DATASET SECTION:
= = = =
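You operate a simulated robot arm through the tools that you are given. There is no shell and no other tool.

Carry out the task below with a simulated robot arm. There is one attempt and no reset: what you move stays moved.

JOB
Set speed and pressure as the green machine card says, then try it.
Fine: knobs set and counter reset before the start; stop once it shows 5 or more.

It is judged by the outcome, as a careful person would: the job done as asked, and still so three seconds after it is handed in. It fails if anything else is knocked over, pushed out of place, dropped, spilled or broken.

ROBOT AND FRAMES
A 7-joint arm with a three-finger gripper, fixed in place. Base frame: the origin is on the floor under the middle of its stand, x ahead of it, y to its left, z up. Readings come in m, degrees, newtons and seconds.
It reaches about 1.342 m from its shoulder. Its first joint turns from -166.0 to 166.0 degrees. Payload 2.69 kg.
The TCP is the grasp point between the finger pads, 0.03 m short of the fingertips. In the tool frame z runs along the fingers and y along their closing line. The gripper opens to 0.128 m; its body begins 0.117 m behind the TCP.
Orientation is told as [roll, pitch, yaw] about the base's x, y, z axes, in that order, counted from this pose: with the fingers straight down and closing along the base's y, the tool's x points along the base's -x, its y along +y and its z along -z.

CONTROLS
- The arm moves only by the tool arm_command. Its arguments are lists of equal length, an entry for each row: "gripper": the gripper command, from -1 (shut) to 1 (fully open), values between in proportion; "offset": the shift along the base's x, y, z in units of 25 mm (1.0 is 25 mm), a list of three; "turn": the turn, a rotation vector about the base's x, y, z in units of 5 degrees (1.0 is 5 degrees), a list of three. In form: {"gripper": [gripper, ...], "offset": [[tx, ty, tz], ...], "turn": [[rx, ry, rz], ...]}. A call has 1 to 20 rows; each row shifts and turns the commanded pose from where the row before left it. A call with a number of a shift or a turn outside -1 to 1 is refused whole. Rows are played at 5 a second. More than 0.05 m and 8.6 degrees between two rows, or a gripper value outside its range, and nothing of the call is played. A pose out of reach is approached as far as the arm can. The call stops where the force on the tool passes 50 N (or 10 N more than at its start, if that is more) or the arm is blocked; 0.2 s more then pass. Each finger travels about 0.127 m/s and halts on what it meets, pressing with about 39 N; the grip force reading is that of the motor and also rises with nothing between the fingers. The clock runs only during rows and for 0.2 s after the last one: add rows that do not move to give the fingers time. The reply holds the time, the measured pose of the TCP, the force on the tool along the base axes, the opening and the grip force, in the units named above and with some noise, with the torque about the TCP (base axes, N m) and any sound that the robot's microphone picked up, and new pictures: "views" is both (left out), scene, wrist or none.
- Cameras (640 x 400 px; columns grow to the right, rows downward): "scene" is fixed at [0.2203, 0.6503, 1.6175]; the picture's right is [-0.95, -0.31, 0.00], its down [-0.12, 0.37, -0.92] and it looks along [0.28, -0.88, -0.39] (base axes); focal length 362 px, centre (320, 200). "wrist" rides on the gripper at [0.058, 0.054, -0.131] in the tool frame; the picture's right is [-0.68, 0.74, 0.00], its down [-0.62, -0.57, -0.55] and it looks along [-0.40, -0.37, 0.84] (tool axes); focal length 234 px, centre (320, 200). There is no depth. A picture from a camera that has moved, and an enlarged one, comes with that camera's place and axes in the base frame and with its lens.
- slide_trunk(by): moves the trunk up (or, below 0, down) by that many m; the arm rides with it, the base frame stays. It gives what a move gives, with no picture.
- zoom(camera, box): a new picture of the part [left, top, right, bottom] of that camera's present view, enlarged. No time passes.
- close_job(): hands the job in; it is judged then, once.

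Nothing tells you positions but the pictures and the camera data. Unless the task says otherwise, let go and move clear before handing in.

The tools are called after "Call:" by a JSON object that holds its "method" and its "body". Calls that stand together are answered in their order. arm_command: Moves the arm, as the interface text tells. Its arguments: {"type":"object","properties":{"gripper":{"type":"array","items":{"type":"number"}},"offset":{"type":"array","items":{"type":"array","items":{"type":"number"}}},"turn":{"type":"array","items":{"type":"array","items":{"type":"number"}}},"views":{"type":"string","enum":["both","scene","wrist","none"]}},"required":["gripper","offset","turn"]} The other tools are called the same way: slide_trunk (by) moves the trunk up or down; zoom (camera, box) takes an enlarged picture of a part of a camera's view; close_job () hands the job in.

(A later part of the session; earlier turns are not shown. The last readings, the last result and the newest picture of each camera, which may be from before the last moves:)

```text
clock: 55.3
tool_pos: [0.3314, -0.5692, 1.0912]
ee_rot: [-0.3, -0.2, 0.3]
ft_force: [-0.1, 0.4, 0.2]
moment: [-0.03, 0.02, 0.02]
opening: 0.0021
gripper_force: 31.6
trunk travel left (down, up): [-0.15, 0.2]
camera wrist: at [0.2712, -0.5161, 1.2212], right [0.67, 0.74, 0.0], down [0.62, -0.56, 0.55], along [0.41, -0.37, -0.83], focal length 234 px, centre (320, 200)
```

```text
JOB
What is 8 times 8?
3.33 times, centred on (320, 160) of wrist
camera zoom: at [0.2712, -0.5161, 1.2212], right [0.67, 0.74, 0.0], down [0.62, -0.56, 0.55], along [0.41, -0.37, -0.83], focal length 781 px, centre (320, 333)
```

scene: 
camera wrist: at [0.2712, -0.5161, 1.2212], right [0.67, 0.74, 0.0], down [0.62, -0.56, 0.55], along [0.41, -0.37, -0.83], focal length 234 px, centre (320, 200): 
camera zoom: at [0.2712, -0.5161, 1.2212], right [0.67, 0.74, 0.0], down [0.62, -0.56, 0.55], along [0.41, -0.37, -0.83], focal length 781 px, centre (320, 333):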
= = = =
WHAT YOU WILL DO: Indicate how many lines of the material include the word "seconds"; the number alone is required.

RESPONSE BELOW: 2